While this all sound rather daunting, WHMIS is actually not that complicated. Togeretz says WHMIS make identifying the materials rather easy and once the MSDS are put together it is also easy to keep them up-to-date. The handling and care procedures are clearly spelled out in the MSDS, including how to handle things if there is a spill or an accident. As well, WHMIS training for the staff is not as onerous as it might appear. Today, WHMIS training can now be done online and rather quickly. Togeretz and his staff took their training with Professor B, an online program offered by MHSafety Inc. (www.mhsafety.ca/default.htm)
and his staff was quickly certified after reviewing the training and passing the examination which is administered online as well. Internet- based programs allow for a great deal of flexibility, allowing employees and shop owners to schedule training times with a person’s work hours, and for people to constantly review and update their WHMIS skills. The Industrial Accident Prevention Association (www.mhsafety.ca/default.htm) also has extensive information about WHMIS and training programs and how to help shops get up-to-speed on the program.
But what is most important about WHMIS is the training and skills learned can form the base for helping a shop become environmentally compliant as well.
“WHMIS safety and environmental safety are in the same category in my shop,” Togeretz says. “All the environmental things that we have to abide by and all of the safety and health rules are all the same here.”
What Togeretz says about environmental compliance and health and safety is not hard to grasp when you think about it in this way. Take a spill of a hazardous liquid or of a chemical commonly used in automotive repair.
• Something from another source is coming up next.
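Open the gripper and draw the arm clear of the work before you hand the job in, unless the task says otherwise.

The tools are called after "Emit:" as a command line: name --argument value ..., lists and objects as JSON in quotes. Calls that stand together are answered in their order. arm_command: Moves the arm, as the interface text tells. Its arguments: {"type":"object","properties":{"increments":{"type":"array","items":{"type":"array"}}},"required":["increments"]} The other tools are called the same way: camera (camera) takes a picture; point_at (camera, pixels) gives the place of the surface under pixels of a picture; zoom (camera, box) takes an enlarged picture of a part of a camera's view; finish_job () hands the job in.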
When it happens, a shop owner wants to make sure it is properly taken care of because he or she does not want to harm the health or safety of their employees. But proper handling of that same spill also protects the value of their business, by helping prevent contamination of the property. While the spilling or leakage of some chemical or solvent might seem to some to be something to not get too worried about, the problem comes over the long term. Too many spills or leaks of materials over time can contaminate the property which will have financial consequences when it comes time to sell the business or getting financing for renovations, for example.
David Crocker, who heads the environmental group with Davis LLP, a law firm that handles environmental and occupational law, and says financial institutions now routinely ask service shops for an environmental assessment before approving financing of any sort.
“Having a spill should not interfere with your right to operate a garage,” Crocker says. “Where it will have an impact is if you try to sell your garage or are using the garage as equity. It is important to get an environmental assessment because the assessment will affect the value of the property. If there is discovered to be any contamination, it will reduce the value (of the property) and it will reduce the amount the lender will be willing to give you.”
It can get even worse. If a neighbouring property discovers its site has been contaminated by the shop next door, the owner of the shop could be on the hook to clean up not only their property, but the neighbours as well, says Crocker.
is one company that provides environmental assessments. Dennis Mouck, occupational health and safety and environmental technician with T. Harris says there are typically two parts to an environmental assessment. A Phase 1 report will provide a shop owner with the historical background of the property and identify the location of such things as storage tanks or underground gasoline tanks. It will also note if the site has had different kinds of business on its premise and how they might have affected the site, and even if there is something nearby on another property that might the affect the site from an environmental perspective. Phase 2 of the assessment involves direct sampling and testing of such things as soil and water, and the identification of problem areas and where spills have happened and what kinds of contamination has occurred.
“Where all this becomes important is with re-financing or selling or buying of properties,” says Mouck. “An environmental assessment can help you get a ‘clean bill of health’ with a bank or financial institution.”
One thing companies like T. Harris Environmental and legal experts like Crocker agree on is automotive service shops need to be proactive in environmental matters, as a well-done assessment can catch things long before they become a costly in the future.
Ed Jagt, owner of Pro-Tech Tire & Auto did an environmental assessment of his own premise in the early 90s. He said it was useful in helping find things that could have gotten him into trouble with Ontario Ministry of the Environment and had the added benefit of making his work environment even safer for his technicians. For example, he now stores glycol in containers with lockdown lids and protective seals preventing both contamination and the release of any possible vapours that could harm someone.
“With our new batteries, we used to store them in part of stockroom that was a bit confining,” Jagt says. “We were told that doing so might cause vapours to accumulate and might even explode under certain conditions. We now store all new batteries in our larger stockroom which is better ventilated for safety.”